Julie Poll is a wife, mom, published freelance food writer, beach lover, and CT native with a 100% Italian heritage. Professionally, she has over 25 years of marketing, product development and communications experience in Fortune 500 health care and financial services companies. Have you ever used Speck Alto Adige before?
No, but being raised in an all-Italian family, I am very familiar with this product as well as many other traditional Italian cold cuts. Would you recommend Speck to a friend?
Yes, definitely. It is the gold star of Italian cold cuts. What dish did you make using Speck and how did you come up with the idea?

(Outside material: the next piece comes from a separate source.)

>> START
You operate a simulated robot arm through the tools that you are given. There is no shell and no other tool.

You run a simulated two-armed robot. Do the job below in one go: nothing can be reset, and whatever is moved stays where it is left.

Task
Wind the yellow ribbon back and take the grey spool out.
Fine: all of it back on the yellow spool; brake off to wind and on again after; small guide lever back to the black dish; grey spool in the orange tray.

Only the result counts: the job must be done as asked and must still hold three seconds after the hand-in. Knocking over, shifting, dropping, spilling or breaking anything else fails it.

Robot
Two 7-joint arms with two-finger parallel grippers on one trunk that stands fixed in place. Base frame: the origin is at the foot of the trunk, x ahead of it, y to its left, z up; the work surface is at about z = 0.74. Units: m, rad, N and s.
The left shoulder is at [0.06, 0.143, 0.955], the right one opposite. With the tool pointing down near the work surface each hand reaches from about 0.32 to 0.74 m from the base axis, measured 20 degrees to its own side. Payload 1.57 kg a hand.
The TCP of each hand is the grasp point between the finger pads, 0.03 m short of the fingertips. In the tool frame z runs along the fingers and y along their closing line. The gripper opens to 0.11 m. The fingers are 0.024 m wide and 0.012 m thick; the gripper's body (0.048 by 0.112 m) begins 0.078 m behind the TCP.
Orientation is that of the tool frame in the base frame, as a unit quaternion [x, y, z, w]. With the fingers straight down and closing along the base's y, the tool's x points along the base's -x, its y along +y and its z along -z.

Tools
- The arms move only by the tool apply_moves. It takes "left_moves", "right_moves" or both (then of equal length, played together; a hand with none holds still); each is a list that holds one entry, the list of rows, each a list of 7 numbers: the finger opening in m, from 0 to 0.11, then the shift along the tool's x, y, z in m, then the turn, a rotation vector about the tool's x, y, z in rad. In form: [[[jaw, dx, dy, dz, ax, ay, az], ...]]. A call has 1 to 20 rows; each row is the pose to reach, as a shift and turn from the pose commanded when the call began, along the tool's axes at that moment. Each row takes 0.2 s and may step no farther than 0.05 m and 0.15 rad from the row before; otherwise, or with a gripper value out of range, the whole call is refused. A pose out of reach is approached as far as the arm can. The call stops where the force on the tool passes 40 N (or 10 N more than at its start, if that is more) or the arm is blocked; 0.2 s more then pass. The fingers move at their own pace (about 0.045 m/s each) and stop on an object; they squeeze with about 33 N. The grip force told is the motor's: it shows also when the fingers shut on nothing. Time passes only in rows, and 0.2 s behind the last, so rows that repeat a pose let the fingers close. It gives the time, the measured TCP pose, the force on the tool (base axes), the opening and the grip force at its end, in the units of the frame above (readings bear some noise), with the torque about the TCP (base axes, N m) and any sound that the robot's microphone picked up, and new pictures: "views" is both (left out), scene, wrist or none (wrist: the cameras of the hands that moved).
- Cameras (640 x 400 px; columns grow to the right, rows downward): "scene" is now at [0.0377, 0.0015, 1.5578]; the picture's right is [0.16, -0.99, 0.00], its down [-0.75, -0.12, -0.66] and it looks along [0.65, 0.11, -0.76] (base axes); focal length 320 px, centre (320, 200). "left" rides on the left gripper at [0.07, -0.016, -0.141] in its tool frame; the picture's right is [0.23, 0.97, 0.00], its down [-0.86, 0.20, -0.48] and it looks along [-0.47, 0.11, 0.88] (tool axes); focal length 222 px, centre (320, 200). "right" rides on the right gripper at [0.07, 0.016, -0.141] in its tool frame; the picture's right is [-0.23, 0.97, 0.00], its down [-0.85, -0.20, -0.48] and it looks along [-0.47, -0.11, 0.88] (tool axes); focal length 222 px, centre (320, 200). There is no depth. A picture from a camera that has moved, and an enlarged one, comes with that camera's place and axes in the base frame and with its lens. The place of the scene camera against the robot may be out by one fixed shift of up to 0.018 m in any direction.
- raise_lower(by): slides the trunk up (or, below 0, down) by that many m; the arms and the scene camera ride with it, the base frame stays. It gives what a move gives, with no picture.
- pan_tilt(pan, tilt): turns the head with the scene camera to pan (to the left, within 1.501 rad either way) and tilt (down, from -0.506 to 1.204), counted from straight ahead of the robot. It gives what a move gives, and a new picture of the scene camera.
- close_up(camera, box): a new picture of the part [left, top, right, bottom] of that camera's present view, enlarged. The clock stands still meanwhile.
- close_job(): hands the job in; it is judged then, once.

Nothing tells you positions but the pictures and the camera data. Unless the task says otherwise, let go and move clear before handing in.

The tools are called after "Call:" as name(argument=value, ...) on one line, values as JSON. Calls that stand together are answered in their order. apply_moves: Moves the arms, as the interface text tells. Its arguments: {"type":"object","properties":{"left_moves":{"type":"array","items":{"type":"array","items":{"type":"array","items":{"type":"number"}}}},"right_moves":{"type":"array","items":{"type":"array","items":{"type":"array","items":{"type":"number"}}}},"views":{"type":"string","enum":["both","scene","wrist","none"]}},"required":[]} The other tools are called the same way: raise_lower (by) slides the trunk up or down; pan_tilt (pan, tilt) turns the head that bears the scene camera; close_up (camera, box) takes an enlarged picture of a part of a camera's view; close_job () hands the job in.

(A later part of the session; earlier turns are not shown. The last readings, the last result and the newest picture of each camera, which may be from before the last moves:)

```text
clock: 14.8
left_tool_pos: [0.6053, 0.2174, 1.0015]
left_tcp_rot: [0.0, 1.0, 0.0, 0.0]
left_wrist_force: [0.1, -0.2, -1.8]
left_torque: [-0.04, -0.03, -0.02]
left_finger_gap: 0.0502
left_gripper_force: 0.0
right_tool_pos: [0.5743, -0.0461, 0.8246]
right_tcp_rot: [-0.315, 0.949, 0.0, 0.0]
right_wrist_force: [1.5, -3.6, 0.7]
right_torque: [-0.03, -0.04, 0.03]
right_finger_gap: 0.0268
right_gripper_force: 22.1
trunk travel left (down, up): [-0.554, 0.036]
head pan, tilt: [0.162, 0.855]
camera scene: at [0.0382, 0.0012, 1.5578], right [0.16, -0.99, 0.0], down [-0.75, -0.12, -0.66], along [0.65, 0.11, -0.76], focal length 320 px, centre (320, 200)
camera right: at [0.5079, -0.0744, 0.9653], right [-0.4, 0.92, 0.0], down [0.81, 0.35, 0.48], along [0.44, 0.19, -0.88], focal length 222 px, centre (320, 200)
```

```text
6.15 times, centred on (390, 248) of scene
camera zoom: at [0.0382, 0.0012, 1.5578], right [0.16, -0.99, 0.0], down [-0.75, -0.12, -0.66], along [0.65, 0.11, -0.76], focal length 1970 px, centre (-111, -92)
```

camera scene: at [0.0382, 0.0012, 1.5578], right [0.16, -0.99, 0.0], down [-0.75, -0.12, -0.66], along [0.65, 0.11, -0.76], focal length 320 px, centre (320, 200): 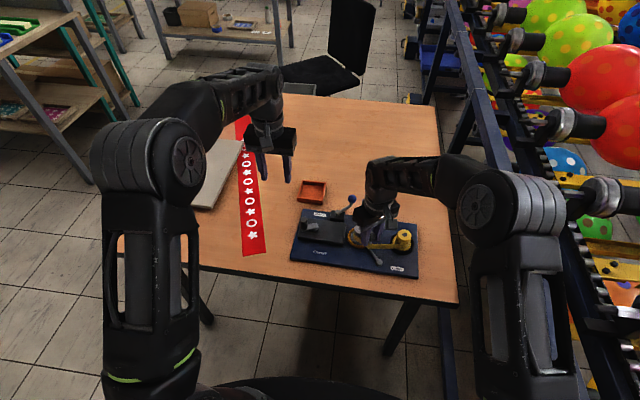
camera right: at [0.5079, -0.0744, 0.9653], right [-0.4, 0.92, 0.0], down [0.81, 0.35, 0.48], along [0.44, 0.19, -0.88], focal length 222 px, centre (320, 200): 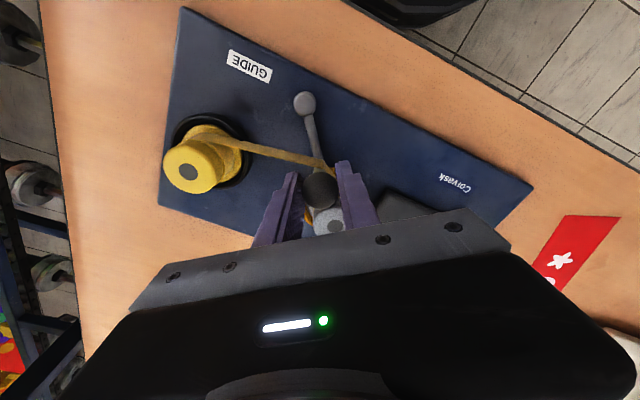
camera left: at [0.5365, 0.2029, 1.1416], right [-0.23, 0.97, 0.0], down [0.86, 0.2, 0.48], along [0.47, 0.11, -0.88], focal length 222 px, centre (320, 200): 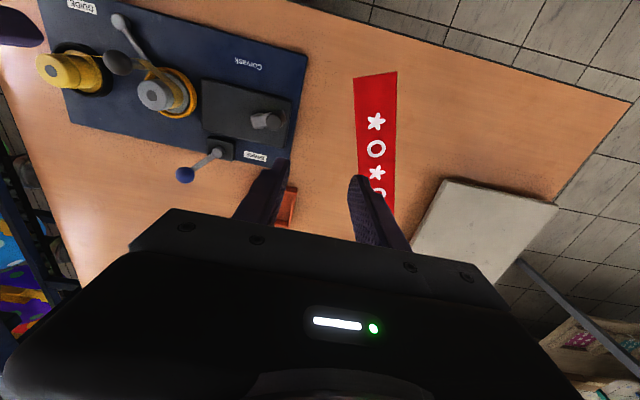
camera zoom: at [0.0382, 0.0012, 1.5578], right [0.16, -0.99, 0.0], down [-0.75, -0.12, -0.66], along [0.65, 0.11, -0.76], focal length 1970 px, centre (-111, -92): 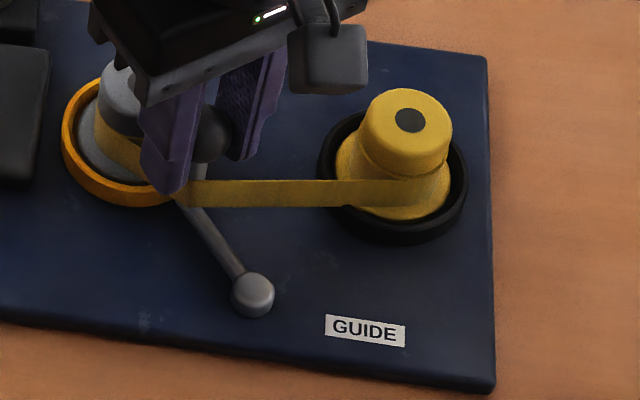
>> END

I made baked chicken rollatini with roasted tomatoes, Speck Alto Adige, cheese and sage; and Pan roasted balsamic green beans with Speck Alto Adige and shallots. Is Speck something you would use in other dishes? Do you think it's a versatile ingredient, if so, why?
Yes, it adds a beautiful savory and lightly salty flavor to many dishes. What is your favorite thing about using Speck in your recipes? Does it have specific qualities that you enjoy?
It has intense taste so you don’t need a large amount to get the full flavor. Helpful hint: To cut it, use a very sharp, non-serrated knife or request it be sliced “paper thin” at the deli counter and laid out like shingles with little overlap.